Set exercise | The data below needs to be returned exactly, line for line.

Given data |
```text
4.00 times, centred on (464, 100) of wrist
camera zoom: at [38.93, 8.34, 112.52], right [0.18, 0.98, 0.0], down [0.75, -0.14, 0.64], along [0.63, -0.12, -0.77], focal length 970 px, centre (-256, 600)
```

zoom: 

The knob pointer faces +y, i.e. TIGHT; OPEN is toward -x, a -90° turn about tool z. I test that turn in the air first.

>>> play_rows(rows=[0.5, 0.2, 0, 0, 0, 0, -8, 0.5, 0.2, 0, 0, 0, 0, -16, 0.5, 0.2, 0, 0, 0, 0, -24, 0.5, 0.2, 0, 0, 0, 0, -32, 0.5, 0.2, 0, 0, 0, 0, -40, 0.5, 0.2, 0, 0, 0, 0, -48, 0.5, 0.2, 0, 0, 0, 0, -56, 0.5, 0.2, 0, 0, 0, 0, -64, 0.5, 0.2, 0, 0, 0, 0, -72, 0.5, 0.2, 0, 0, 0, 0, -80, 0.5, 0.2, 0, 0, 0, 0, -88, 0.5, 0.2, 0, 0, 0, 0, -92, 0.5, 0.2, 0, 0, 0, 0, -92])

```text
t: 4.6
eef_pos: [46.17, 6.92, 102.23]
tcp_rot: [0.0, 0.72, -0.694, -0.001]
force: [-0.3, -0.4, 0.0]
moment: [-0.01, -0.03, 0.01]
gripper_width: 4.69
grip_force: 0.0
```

Written response |
```text
4.00 times, centred on (464, 100) of wrist
camera zoom: at [38.93, 8.34, 112.52], right [0.18, 0.98, 0.0], down [0.75, -0.14, 0.64], along [0.63, -0.12, -0.77], focal length 970 px, centre (-256, 600)
```

zoom: 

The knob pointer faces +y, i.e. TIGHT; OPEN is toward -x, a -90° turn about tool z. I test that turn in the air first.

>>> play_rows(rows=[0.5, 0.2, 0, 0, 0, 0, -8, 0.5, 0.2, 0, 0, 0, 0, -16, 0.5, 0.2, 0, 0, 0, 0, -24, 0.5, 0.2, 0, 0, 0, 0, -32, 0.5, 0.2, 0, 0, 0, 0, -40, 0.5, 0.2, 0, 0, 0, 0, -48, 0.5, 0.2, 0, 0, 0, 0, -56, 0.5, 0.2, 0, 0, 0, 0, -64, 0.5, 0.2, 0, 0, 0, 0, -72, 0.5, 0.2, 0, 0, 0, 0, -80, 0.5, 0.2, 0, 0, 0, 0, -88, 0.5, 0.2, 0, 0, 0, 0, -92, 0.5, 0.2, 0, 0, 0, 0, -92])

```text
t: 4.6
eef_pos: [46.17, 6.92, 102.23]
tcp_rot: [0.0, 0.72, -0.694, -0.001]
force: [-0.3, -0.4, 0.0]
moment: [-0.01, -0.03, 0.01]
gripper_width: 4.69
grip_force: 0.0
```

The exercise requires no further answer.